The data below needs to be returned exactly, line for line.

◆ ◆ ◆

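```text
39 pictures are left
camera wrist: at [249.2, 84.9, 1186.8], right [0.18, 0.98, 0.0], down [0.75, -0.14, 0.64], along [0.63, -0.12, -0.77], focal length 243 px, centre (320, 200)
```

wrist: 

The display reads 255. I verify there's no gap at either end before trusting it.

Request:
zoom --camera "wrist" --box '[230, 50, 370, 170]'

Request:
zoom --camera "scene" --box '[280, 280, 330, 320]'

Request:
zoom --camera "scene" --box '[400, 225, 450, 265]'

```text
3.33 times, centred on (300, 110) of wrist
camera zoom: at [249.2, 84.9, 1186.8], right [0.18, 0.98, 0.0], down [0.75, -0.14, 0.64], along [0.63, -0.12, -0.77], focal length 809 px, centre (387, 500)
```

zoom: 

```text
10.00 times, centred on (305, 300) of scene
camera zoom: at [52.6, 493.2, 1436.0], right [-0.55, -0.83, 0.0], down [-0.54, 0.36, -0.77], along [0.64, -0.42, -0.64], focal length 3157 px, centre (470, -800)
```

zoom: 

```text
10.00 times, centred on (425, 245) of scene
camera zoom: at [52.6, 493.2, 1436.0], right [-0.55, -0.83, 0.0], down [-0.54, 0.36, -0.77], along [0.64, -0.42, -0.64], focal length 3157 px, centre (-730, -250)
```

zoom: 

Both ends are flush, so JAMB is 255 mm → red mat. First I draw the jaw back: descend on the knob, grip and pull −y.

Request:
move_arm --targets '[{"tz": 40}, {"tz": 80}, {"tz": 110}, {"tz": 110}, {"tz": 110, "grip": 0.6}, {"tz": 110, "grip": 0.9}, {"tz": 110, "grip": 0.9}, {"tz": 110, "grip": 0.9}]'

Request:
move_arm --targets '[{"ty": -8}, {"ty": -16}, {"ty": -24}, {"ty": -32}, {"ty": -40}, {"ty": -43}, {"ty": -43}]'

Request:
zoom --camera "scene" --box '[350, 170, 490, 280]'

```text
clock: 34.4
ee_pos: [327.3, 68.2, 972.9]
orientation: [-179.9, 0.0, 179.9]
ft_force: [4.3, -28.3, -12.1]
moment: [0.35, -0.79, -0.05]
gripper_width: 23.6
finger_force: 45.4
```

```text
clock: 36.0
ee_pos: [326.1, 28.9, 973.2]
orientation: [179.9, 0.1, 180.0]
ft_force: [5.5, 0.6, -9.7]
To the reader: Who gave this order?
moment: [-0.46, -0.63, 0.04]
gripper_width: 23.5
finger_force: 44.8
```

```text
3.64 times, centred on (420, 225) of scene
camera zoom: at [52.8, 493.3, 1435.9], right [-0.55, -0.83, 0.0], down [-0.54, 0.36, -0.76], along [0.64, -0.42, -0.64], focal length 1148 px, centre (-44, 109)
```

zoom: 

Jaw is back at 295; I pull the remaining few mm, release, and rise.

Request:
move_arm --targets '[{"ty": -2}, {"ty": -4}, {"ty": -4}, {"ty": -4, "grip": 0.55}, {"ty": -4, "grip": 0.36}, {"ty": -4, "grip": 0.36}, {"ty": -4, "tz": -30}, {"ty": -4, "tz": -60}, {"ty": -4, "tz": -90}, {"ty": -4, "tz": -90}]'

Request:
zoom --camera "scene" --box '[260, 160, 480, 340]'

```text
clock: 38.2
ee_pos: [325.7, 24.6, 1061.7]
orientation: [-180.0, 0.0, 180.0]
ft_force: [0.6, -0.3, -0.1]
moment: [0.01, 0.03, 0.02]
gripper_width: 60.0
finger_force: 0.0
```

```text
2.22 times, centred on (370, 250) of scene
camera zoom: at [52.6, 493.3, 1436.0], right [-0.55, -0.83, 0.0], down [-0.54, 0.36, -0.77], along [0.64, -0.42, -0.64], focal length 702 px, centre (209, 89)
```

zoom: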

◆ ◆ ◆

- **Answer to this task**
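```text
39 pictures are left
camera wrist: at [249.2, 84.9, 1186.8], right [0.18, 0.98, 0.0], down [0.75, -0.14, 0.64], along [0.63, -0.12, -0.77], focal length 243 px, centre (320, 200)
```

wrist: 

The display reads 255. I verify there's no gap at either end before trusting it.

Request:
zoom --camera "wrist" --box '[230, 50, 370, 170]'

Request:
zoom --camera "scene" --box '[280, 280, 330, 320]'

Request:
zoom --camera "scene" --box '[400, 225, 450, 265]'

```text
3.33 times, centred on (300, 110) of wrist
camera zoom: at [249.2, 84.9, 1186.8], right [0.18, 0.98, 0.0], down [0.75, -0.14, 0.64], along [0.63, -0.12, -0.77], focal length 809 px, centre (387, 500)
```

zoom: 

```text
10.00 times, centred on (305, 300) of scene
camera zoom: at [52.6, 493.2, 1436.0], right [-0.55, -0.83, 0.0], down [-0.54, 0.36, -0.77], along [0.64, -0.42, -0.64], focal length 3157 px, centre (470, -800)
```

zoom: 

```text
10.00 times, centred on (425, 245) of scene
camera zoom: at [52.6, 493.2, 1436.0], right [-0.55, -0.83, 0.0], down [-0.54, 0.36, -0.77], along [0.64, -0.42, -0.64], focal length 3157 px, centre (-730, -250)
```

zoom: 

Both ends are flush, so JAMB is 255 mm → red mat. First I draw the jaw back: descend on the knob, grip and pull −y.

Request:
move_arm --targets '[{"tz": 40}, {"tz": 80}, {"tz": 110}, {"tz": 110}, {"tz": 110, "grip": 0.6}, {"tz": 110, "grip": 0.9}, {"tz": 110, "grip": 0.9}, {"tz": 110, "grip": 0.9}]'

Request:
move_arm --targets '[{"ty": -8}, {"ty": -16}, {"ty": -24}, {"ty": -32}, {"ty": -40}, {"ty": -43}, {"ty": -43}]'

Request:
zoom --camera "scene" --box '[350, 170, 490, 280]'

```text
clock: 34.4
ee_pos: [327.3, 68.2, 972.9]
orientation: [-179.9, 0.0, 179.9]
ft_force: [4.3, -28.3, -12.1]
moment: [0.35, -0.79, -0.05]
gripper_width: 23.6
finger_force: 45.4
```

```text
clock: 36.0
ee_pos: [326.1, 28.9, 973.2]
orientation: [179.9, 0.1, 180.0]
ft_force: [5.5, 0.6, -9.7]
To the reader: Who gave this order?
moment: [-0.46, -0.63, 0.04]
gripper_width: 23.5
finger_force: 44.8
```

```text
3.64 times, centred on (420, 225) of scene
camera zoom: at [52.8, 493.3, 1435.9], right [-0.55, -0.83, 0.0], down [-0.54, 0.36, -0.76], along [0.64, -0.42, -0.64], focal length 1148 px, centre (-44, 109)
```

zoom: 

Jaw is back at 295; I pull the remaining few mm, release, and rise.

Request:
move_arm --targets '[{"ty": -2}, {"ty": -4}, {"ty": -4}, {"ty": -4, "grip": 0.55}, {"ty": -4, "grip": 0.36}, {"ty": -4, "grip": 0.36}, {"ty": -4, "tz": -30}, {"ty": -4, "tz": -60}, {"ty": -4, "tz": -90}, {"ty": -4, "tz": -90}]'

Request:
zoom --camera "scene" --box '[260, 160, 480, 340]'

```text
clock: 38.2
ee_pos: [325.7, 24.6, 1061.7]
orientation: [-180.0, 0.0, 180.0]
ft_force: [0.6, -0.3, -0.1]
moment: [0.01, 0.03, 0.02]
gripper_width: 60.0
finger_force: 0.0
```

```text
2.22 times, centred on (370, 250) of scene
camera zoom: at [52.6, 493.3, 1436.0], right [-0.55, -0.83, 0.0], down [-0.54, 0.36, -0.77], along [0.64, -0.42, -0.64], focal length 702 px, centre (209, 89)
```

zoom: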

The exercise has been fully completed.